EXCERPT PROVIDED ->
UNITED STATES

SECURITIES AND EXCHANGE COMMISSION

WASHINGTON, DC 20549

 

 

 

FORM 8-K

 

 

 

CURRENT REPORT PURSUANT

TO SECTION 13 OR 15(d) OF THE

SECURITIES EXCHANGE ACT OF 1934

 

Date of report (Date of earliest event reported): October 23, 2019

 

 

 

CURO GROUP HOLDINGS CORP.

(Exact Name of Registrant as Specified in Its Charter)

 

 

 

Delaware 001-38315 90-0934597
(State or other Jurisdiction of Incorporation) (Commission File Number) (IRS Employer Identification No.)
     
3527 North Ridge Road, Wichita, Kansas 67205
(Address of Principal Executive Offices) (Zip Code)

 

(316) 772-3801

(Registrant’s Telephone Number, Including Area Code)

 

N/A

(Former Name or Former Address, if Changed Since Last Report)

 

 

 

Check the appropriate box below if the Form8-K filing is intended to simultaneously satisfy the filing obligation of the registrant under any of the following provisions:

 

¨ Written communications pursuant to Rule 425 under the Securities Act (17 CFR 230.425)
   
¨ Soliciting material pursuant to  Rule 14a-12  under the Exchange Act (17 CFR  240.14a-12)
   
¨ Pre-commencement  communications pursuant to  Rule 14d-2(b)  under the Exchange Act (17 CFR  240.14d-2(b))
   
¨ Pre-commencement  communications pursuant to  Rule 13e-4(c)  under the Exchange Act (17 CFR  240.13e-4(c))

 

Securities registered pursuant to Section 12(b) of the Act:

 

Title of each class   Trading symbol(s)   Name of each exchange on which registered
Common stock   CURO   NYSE

 

Indicate by check mark whether the registrant is an emerging growth company as defined in Rule 405 of the Securities Act of 1933 (§230.405 of this chapter) or Rule12b-2of the Securities Exchange Act of 1934(§240.12b-2of this chapter).

 

Emerging growth company  ¨

 

If an emerging growth company, indicate by check mark if the registrant has elected not to use the extended transition period for complying with any new or revised financial accounting standards provided pursuant to Section 13(a) of the Exchange Act.  ¨

 

 

 

 

 

 

Item 5.02 Departure of Directors or Certain Officers; Election of Directors; Appointment of Certain Officers; Compensatory Arrangements of Certain Officers.

GIVEN MATERIAL ->
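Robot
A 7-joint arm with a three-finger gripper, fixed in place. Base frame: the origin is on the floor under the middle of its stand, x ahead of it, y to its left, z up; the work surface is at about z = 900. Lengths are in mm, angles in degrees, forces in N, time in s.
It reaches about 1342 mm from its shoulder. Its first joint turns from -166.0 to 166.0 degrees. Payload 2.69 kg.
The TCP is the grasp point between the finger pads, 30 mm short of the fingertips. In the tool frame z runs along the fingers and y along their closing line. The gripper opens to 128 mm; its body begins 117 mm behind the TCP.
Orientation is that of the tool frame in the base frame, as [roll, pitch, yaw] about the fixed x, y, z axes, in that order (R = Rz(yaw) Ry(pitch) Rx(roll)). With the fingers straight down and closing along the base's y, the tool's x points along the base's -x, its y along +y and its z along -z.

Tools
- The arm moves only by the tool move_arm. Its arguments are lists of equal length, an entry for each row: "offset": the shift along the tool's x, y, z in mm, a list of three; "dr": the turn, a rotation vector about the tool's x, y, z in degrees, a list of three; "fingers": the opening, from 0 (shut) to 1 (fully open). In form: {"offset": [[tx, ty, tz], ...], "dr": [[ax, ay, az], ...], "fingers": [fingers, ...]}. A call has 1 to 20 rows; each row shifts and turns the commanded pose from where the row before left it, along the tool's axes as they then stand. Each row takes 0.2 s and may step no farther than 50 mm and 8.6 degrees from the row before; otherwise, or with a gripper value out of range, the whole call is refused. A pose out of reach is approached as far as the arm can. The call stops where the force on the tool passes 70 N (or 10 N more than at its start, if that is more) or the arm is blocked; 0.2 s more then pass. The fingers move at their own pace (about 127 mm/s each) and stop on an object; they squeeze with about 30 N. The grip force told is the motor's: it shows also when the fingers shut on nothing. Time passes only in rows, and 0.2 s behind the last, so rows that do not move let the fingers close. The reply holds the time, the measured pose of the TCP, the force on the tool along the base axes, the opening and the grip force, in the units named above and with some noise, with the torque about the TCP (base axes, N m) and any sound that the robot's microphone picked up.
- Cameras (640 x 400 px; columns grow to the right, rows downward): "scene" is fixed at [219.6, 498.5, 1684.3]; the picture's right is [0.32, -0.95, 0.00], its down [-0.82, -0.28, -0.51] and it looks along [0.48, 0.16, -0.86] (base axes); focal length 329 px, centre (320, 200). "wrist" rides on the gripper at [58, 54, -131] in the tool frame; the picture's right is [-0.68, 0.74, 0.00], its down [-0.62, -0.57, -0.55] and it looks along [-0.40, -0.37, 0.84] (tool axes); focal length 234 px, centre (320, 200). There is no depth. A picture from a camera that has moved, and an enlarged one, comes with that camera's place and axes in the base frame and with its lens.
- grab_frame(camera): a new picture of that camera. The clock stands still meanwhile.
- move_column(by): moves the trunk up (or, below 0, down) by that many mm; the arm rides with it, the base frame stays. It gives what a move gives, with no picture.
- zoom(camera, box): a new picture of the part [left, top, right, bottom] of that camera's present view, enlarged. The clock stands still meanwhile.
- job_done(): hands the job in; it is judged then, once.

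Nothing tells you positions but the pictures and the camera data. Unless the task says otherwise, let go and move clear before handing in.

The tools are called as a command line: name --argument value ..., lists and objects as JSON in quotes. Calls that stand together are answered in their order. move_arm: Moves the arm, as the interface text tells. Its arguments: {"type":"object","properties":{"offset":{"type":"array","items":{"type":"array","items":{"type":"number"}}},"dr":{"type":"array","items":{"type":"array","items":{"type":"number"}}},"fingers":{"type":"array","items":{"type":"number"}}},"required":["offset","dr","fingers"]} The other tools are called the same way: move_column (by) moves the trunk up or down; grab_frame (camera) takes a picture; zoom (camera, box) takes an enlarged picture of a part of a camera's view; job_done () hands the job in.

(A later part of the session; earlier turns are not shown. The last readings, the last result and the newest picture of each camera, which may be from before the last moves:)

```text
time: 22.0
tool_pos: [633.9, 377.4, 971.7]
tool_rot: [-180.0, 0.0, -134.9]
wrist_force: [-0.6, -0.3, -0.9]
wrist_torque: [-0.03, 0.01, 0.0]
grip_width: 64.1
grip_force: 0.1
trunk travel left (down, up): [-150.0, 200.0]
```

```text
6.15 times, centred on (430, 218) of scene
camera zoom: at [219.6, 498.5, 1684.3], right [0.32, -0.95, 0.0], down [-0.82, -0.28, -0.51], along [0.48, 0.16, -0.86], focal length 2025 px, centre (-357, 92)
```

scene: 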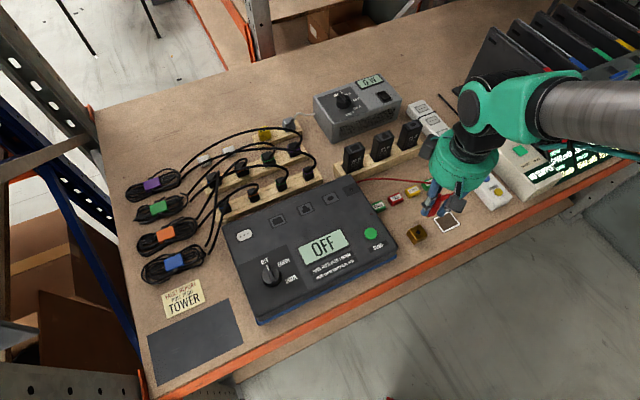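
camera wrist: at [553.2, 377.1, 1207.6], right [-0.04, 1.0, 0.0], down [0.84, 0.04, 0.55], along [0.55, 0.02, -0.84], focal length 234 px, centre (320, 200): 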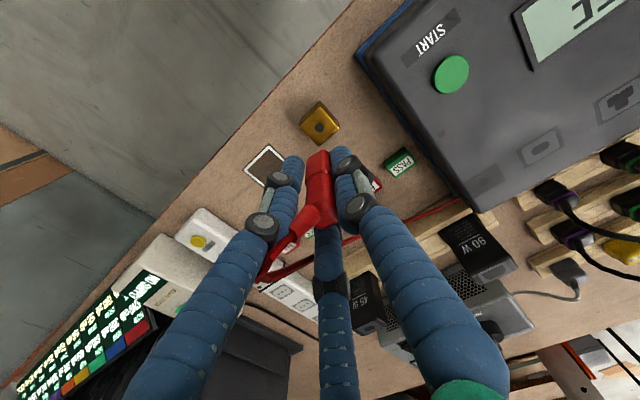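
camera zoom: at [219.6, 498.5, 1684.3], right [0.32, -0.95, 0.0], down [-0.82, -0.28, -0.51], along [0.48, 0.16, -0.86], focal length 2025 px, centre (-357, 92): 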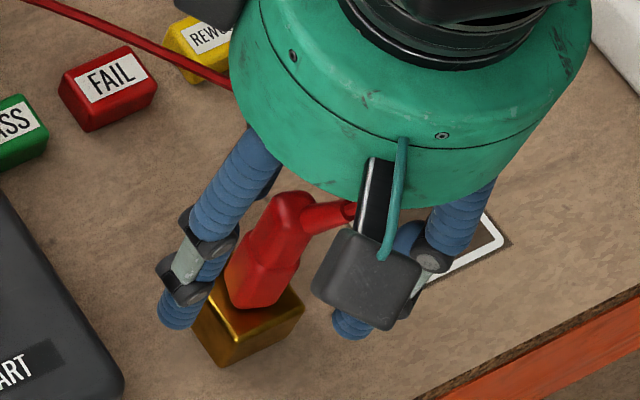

WHAT TO DO ->
1. Write out the excerpt provided from "Delaware 001-38315 90-0934597" to "Offices) (Zip Code)", both included.
2. Output only the lines from the one containing "- grab_frame(camera): a" through the one containing "- job_done(): hands", inclusive, exactly as written.

SET OF ANSWERS ->
1.
Delaware 001-38315 90-0934597
(State or other Jurisdiction of Incorporation) (Commission File Number) (IRS Employer Identification No.)
     
3527 North Ridge Road, Wichita, Kansas 67205
(Address of Principal Executive Offices) (Zip Code)

2.
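- grab_frame(camera): a new picture of that camera. The clock stands still meanwhile.
- move_column(by): moves the trunk up (or, below 0, down) by that many mm; the arm rides with it, the base frame stays. It gives what a move gives, with no picture.
- zoom(camera, box): a new picture of the part [left, top, right, bottom] of that camera's present view, enlarged. The clock stands still meanwhile.
- job_done(): hands the job in; it is judged then, once.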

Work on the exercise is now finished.